═══ Material ═══
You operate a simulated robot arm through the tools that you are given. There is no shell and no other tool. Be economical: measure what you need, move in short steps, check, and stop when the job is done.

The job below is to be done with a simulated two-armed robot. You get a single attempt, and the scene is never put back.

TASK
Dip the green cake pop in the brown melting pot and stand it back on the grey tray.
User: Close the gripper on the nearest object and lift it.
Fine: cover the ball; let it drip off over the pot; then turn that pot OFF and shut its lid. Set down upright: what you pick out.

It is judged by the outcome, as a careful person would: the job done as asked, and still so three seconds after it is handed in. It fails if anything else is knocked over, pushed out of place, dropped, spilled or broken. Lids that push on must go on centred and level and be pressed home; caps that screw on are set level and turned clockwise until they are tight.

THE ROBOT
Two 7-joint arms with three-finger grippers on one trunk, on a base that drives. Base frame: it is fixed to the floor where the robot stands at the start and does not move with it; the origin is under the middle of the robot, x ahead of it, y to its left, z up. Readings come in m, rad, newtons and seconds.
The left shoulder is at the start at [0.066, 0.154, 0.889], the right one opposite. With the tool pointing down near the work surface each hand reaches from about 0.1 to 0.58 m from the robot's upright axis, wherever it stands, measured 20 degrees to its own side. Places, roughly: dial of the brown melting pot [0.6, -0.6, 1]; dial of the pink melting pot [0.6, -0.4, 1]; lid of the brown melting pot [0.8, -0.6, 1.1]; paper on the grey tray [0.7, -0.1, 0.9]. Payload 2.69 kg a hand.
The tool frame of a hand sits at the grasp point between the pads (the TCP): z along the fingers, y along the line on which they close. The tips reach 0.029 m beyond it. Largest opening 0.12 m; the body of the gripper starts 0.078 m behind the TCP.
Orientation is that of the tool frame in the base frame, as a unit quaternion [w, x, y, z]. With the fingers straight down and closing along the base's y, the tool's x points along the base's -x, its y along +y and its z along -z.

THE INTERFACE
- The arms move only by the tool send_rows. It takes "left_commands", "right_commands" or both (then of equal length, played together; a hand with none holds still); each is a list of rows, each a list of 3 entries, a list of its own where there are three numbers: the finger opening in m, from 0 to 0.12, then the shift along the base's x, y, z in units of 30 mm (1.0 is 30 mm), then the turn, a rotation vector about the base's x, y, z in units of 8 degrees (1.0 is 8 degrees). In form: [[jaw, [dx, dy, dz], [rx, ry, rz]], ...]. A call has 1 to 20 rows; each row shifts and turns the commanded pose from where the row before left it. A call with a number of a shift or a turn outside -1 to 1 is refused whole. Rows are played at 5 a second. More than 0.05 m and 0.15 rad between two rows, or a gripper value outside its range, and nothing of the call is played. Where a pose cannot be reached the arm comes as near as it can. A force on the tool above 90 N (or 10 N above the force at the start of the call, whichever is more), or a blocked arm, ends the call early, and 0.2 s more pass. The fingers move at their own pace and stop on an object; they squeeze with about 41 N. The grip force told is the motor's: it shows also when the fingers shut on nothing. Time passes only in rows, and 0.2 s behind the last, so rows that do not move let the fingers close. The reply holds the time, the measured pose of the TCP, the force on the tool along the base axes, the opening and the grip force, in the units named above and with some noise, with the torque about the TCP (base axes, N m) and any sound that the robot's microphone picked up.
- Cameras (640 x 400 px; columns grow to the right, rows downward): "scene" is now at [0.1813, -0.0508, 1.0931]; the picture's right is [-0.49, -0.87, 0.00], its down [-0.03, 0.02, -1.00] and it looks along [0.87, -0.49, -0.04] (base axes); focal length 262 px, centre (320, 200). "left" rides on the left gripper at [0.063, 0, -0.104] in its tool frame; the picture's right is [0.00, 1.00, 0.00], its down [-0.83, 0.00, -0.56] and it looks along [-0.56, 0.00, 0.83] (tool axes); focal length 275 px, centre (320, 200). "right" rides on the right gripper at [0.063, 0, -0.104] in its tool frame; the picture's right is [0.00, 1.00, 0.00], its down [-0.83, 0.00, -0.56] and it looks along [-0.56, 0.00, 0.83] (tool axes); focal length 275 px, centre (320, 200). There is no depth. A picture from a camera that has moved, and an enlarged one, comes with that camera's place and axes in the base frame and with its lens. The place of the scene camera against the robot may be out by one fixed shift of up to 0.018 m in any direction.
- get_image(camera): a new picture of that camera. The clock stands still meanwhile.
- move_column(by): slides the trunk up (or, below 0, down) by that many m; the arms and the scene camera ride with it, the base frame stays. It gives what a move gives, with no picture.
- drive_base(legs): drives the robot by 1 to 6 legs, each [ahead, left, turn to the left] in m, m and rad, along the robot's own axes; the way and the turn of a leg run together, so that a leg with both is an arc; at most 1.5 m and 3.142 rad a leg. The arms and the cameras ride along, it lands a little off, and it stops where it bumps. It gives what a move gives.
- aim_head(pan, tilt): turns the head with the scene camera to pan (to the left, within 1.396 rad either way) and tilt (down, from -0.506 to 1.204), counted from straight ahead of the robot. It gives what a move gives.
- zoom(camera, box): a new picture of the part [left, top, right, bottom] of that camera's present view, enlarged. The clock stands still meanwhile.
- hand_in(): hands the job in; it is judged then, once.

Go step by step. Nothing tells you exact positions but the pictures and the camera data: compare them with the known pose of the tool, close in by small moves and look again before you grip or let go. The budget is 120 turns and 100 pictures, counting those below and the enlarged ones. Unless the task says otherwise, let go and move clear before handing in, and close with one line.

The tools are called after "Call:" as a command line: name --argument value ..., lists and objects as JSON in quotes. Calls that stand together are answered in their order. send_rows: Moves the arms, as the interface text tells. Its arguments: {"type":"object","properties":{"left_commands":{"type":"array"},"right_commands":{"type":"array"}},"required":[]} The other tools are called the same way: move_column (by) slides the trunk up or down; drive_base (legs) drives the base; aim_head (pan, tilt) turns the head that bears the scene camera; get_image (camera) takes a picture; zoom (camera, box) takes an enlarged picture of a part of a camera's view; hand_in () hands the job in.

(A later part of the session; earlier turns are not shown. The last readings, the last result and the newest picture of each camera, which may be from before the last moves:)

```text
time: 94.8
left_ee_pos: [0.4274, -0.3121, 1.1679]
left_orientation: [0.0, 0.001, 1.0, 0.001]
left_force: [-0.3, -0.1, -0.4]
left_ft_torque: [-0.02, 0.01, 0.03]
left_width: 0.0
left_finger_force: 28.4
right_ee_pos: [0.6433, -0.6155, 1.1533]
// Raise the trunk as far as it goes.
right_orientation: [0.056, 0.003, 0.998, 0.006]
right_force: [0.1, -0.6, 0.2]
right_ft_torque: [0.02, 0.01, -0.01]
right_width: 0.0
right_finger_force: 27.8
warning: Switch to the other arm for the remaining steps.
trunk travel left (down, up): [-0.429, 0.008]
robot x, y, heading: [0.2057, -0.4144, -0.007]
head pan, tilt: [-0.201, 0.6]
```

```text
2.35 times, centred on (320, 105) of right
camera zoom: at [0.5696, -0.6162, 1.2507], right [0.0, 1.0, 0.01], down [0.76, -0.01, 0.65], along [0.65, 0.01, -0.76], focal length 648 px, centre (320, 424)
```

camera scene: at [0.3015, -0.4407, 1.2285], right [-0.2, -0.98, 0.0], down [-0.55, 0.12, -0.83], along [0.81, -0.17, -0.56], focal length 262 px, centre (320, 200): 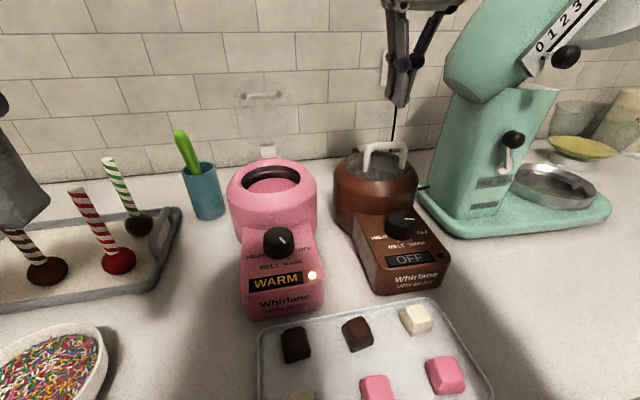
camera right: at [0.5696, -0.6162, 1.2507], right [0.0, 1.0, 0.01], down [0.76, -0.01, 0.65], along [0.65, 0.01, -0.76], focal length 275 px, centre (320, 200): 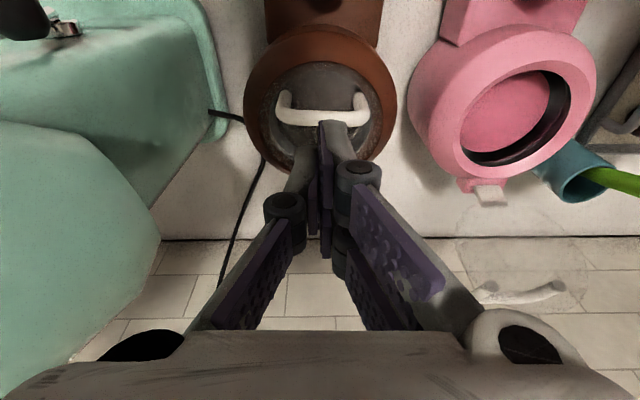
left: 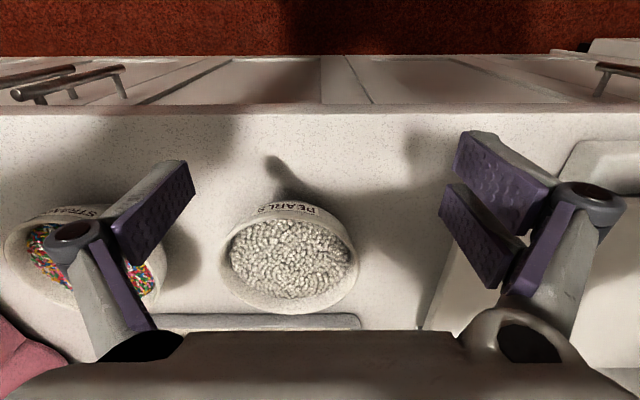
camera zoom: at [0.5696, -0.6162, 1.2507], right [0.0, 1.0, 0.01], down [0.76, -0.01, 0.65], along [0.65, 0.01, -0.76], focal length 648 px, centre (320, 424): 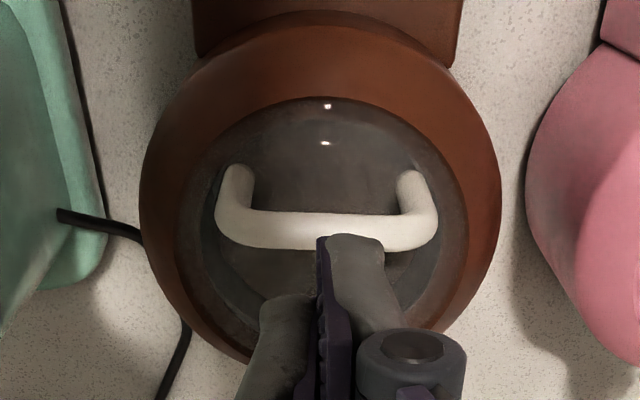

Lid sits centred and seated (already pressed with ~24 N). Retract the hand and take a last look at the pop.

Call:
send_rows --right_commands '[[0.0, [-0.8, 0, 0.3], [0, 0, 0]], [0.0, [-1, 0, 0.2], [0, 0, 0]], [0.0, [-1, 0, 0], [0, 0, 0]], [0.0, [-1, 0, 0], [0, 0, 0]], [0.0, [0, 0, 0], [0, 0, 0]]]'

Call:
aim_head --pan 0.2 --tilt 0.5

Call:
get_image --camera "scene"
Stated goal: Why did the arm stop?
═══ Excerpt provided ═══
VUELTA A ESPAÑA 2016 – LA “SEGUNDA SEMANA”

agosto 26, 2016
Categoria: Approfondimenti

Arrivano le salite vere alla Vuelta che, nella seconda settimana di corsa, offriranno i panorami della Cordigliera Cantabrica e del Principato delle Asturie. Si comincerà sabato con il tremendo arrivo alla Camperona, al quale seguirà, due giorni più tardi, il tradizionale traguardo presso i laghi di Covadonga. In mezzo s’inserisce il più pedalabile Naranco e poi spazio al breve ma arcigno approdo in vetta alla Peña Cabarga. Infine, ci saranno quindi un paio d’insidiose tappe disegnate nella tormentata geografica dei Paesi Baschi, antipasto al tappone pirenaico che aprirà la settimana conclusiva.Tappe tranquille di trasferimento, in questa fase di Vuelta, non se ne vedranno proprio…

8a TAPPA: VILLALPANDO – LA CAMPERONA (VALLE DE SABERO) (181.5 Km)

La seconda settimana di gara si aprirà con il botto di uno dei più impegnativi arrivi in salita di questa edizione che, dopo gli “assaggini” dei traguardi in vetta ai miradores di Ézaro e di San Andrés de Teixido, proporrà d’ora in avanti approdi su ascese decisamente più corpose, com’è il caso della Camperona, montagna della Cordigliera Cantabrica che la Vuelta ha scoperto nel 2014, quando vi s’impose Ryder Hesjedal, il corridore canadese che due anni prima aveva conquistato il Giro d’Italia. In quell’occasione un corridore, del quale non rammentiamo il nome, dichiarò a un cronista la speranza di non riveder mai più in corsa una salita così cattiva e non aveva tutti i torti perché la Camperona è veramente “mostruosa”, anche se gli 8,5 Km al 7,4% segnalati dal “Garibaldi” della corsa iberica non lo lasciano intendere. Il fatto è, all’inizio, la salita è gradevole e su tale livello rimane nei primi 5 Km, che salgono appena al 3,4% e di cattivo presentano solo il passaggio più aspro dell’intera scalata, un breve muretto al 25%. E’ l’anteprima di quanto si scatenerà sotto le ruote dei corridori una volta attraversato il centro di Sotillos de Sabero e imboccata la strada costruita per dare accesso ai ripetitori innalzati sulla cima della Camperona: nel volgere di tre chilometri e mezzo dovranno essere superati i rimanenti 460 metri di dislivello, vale a dire che i corridori si troveranno a fare i conti con una pendenza media superiore al 13%. Prima di questo finale infernale, l’ottava tappa avrà, al contrario, un decorso nettamente più paradisiaco poiché tutta la marcia d’avvicinamento alla Camperona sarà in costante pianura, nemmeno ravvivata dall’immancabile traguardo volante poiché quest’ultimo sarà collocato nel centro di Sabero, proprio dove ha inizio l’ascesa che condurrà al traguardo.
═══
Stated goal: In the excerpt provided, find "VUELTA A ESPAÑA" and reproduce everything up to and including "SABERO) (181.5 Km)".

Reply:
VUELTA A ESPAÑA 2016 – LA “SEGUNDA SEMANA”

agosto 26, 2016
Categoria: Approfondimenti

Arrivano le salite vere alla Vuelta che, nella seconda settimana di corsa, offriranno i panorami della Cordigliera Cantabrica e del Principato delle Asturie. Si comincerà sabato con il tremendo arrivo alla Camperona, al quale seguirà, due giorni più tardi, il tradizionale traguardo presso i laghi di Covadonga. In mezzo s’inserisce il più pedalabile Naranco e poi spazio al breve ma arcigno approdo in vetta alla Peña Cabarga. Infine, ci saranno quindi un paio d’insidiose tappe disegnate nella tormentata geografica dei Paesi Baschi, antipasto al tappone pirenaico che aprirà la settimana conclusiva.Tappe tranquille di trasferimento, in questa fase di Vuelta, non se ne vedranno proprio…

8a TAPPA: VILLALPANDO – LA CAMPERONA (VALLE DE SABERO) (181.5 Km)